▶ Selected extract:
Христианская   библиотека 
Главная Именной указатель Систематический указатель Хронологический указатель Книги в архивах
 

Епископ Кассиан (Безобразов).

Водою и кровию и духом.
Толкование на Евангелие от Иоанна.

Гл. XXI. Критическая проблема. С гл. XXI связана критическая проблема. Очень большое число толкователей и историков отрицают ее принадлежность к первоначальному тексту Ин. При этом, как уже было сказано, объективные данные в пользу гл. XXI совпадают с объективными данными в пользу Евангелия в целом. Спор может быть только относительно ст. 25, дополнительно внесенного в кодекс К тою же рукою, какою писан весь кодекс. В остальном текст гл. XXI заверен тем же свидетельством и с тою же силой, как и все Евангелие. Отрицательный тезис критическая наука основала единственно на толковании отрывка XX. 30-31 как заключении Евангелия, которое не оставляло бы уже места для какого-либо продолжения. Однако этим данным внутренней критики могут быть противопоставлены другие, тоже относящиеся к внутренней критике, но обязывающие нас к противоположным выводам. Я не буду подробно излагать материала[85]. Укажу только, что три вопроса, которые Господь задает Петру в гл. XXI, в точности соответствуют его трем отречениям в гл. XVIII и, в частности, их порядку и тем самым оправдывают заключение, что, составляя в гл. XVIII повествование об отречении Петра, евангелист предвидел в точностях и те три вопроса, с которыми Господь обратился к Петру в гл. XXI. Но касается это не только трех вопросов. В той же гл. XXI, призывая Петра к последованию и предсказывая ему мученическую смерть, Господь отправляется от того, что в гл. X им было сказано о себе самом как о Пастыре Добром, полагающим свою душу за овец (ср. X. 11). Гл. XXI оказывается органически связана с Евангелием, и притом не с одной только, а с разными его частями. К некоторым вопросам нам придется еще возвратиться. Мне лично — и не мне одному — подлинность гл. XXI представляется бесспорной.

▶ Dataset content:

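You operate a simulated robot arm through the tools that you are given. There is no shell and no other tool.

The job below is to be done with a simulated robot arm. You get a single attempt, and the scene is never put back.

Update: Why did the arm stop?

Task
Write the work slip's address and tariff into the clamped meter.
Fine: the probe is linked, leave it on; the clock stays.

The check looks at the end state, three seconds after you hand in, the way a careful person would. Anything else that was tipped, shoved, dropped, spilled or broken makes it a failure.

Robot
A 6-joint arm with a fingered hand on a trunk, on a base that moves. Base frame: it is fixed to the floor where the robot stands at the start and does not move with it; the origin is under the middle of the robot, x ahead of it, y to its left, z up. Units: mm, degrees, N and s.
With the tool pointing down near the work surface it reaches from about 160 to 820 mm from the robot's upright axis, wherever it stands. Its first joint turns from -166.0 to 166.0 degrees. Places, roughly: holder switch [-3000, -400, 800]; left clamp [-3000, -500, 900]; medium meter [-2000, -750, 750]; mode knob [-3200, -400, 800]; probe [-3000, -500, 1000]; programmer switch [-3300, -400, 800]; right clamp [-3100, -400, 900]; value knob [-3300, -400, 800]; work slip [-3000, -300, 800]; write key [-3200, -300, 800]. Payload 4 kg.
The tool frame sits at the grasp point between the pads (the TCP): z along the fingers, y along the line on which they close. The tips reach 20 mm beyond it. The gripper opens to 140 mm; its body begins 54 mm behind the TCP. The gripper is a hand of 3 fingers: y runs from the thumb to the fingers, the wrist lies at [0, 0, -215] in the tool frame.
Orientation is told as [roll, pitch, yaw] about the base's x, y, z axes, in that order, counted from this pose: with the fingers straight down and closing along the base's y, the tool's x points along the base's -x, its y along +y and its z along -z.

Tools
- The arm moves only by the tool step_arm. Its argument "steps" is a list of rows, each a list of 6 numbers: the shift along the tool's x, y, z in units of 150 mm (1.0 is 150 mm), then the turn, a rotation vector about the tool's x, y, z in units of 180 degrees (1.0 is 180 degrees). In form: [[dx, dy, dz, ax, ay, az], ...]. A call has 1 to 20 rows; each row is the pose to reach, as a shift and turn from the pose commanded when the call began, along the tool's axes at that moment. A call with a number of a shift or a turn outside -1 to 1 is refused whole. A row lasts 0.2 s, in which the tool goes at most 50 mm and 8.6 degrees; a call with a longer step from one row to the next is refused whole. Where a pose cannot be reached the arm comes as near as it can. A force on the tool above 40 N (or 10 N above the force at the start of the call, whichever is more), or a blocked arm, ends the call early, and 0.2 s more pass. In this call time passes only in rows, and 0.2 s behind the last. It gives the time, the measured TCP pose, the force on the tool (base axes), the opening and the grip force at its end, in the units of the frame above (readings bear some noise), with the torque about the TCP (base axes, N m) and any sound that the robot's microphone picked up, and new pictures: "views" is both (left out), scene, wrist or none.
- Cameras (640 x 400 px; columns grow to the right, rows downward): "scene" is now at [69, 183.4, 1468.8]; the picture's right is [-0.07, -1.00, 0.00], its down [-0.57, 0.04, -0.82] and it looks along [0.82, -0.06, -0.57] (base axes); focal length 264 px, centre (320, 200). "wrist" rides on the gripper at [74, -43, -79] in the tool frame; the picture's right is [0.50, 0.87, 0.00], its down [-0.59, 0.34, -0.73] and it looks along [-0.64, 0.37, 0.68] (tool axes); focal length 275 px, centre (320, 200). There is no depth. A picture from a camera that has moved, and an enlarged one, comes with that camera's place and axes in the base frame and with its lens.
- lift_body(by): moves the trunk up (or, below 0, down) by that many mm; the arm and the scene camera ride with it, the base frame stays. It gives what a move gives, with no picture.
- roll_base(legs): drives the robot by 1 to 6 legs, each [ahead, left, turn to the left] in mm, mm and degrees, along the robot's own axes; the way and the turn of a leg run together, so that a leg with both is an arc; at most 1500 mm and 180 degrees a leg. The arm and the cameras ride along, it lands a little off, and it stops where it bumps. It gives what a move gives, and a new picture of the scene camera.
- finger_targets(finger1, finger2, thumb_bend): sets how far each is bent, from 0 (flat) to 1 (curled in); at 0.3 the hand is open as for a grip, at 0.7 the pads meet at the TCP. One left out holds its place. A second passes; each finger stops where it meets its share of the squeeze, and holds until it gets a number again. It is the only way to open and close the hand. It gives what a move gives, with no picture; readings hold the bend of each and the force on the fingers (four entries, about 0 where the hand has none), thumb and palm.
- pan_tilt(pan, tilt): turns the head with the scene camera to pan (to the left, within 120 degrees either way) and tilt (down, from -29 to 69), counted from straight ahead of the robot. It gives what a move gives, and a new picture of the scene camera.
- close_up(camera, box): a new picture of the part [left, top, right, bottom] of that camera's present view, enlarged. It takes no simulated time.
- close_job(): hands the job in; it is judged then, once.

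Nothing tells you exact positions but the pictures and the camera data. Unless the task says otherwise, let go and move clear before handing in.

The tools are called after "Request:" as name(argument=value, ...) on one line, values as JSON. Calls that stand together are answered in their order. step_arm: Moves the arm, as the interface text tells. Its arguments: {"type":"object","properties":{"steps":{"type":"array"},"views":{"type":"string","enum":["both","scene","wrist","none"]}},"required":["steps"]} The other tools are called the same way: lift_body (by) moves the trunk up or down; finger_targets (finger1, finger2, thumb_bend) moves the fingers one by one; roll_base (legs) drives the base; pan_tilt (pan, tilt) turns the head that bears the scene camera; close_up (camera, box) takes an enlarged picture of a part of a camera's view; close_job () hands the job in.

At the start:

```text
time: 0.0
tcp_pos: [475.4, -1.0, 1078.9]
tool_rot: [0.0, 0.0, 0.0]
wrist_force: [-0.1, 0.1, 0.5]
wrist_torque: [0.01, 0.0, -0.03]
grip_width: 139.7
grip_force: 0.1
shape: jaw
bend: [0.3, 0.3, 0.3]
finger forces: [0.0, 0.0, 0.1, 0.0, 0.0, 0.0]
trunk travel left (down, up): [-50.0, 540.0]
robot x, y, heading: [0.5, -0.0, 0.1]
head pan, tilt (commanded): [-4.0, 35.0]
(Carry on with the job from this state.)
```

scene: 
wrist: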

▶ Aim of the exercise:
Transcribe the selected extract beginning at "Христианская   библиотека". Stop after "кровию и духом.".

▶ Worked answer:
Христианская   библиотека 
Главная Именной указатель Систематический указатель Хронологический указатель Книги в архивах
 

Епископ Кассиан (Безобразов).

Водою и кровию и духом.